Reading text >>
Viaje a la aldea del crimen

Barcelona, Libros del Asteroide, 2016, 212 pp.

“La República está hoy en una tenaza: los monárquicos y los anarquistas. Los ataques de uno y otro bando son violentísimos, según el modo de cada cual.” Preocupado por la presión que amenazaba la estabilidad del régimen republicano y ponía en riesgo su gobierno, el 15 de enero de 1933 Manuel Azaña apuntaba en su diario: “¿Es que España no puede vivir en democracia y con ley? ¿Nadie quiere obedecer si no es por la fuerza?”

1933 había comenzado con una amenaza de levantamiento anarquista en nombre del comunismo libertario. Meses después de superar el golpe monárquico encabezado por el general Sanjurjo, el gobierno republicano-socialista debía sortear otro empujón, esta vez, desde la izquierda. La amenaza se plasmó en una serie de incidentes por todo el país cuyo objetivo era abolir el gobierno central y colectivizar la economía. Varias aldeas aragonesas y andaluzas quemaron sus ayuntamientos. Obreros y fuerzas de seguridad se enfrentaron en Barcelona… Según la prensa, la oleada de violencia se saldó con treinta y siete muertos, trescientos heridos y un episodio que dejó helada a la opinión pública: los sucesos de Casas Viejas.

Tras declarar el comunismo libertario, los habitantes de este pequeño pueblo de Cádiz intentaron sitiar sin éxito a la guardia civil. Reforzados por un grupo de guardias de asalto, las fuerzas de seguridad redujeron a los anarquistas rebeldes en casa de su líder. La choza terminó incendiada y sus ocupantes, muertos por los disparos de los guardias. Rojas, el capitán al mando, ordenó acabar con otros catorce prisioneros a sangre fría. En la investigación posterior, el militar acusó al director general de seguridad de haberle indicado que no dejase heridos ni prisioneros y puso en boca de Azaña una frase cruel: “los tiros, a la barriga”. Aunque tanto las Cortes como el proceso judicial exoneraron al gobierno, la presión hizo que cayese en el mes de septiembre.

Information shown >>
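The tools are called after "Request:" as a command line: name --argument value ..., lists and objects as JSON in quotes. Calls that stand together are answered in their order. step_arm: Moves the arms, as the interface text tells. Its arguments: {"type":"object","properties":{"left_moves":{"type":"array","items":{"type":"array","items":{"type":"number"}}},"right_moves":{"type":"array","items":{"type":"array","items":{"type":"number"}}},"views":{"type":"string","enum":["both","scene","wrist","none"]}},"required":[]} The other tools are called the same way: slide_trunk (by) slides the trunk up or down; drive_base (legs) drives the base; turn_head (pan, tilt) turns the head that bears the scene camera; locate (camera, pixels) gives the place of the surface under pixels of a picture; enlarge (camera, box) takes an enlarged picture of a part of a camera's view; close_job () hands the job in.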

Written tasks >>
a – Show the exact text of the reading text starting from "Tras declarar el" and stopping at the end of "mes de septiembre.".
b – Pick up the reading text at the point where it stops and go on.

Replies >>
a –
Tras declarar el comunismo libertario, los habitantes de este pequeño pueblo de Cádiz intentaron sitiar sin éxito a la guardia civil. Reforzados por un grupo de guardias de asalto, las fuerzas de seguridad redujeron a los anarquistas rebeldes en casa de su líder. La choza terminó incendiada y sus ocupantes, muertos por los disparos de los guardias. Rojas, el capitán al mando, ordenó acabar con otros catorce prisioneros a sangre fría. En la investigación posterior, el militar acusó al director general de seguridad de haberle indicado que no dejase heridos ni prisioneros y puso en boca de Azaña una frase cruel: “los tiros, a la barriga”. Aunque tanto las Cortes como el proceso judicial exoneraron al gobierno, la presión hizo que cayese en el mes de septiembre.

b –
La sombra de esta tragedia nunca abandonó a Azaña. En ello tuvo mucho que ver el relato de la prensa, que mostró a sus lectores un paisaje de desesperación donde las reformas iban demasiado lentas para la paciencia de un estómago hambriento. Entender esta premisa era necesario para entender el levantamiento de Casas Viejas. Así lo vio Sender y así lo contó tanto en la serie de reportajes que escribió para La Libertad como, un año después, en Viaje a la aldea del crimen, que reedita Libros del Asteroide. Sender tira de frase corta, punzante, para dibujar con precisión el escenario. No abusa de los adjetivos, aunque su tono es menos desnudo de lo que aparenta. Ese rasgo acompañó al autor a lo largo de su obra: un estilo depurado y alejado de artificios que, sin embargo, esconde tras su sencillez estudiada una construcción compleja que no deja ninguna pieza al azar. Las páginas encadenan acción y descripción en un reportaje que se asemeja a una novela, que a su vez resulta tan visual que podría parecer el guion de un documental.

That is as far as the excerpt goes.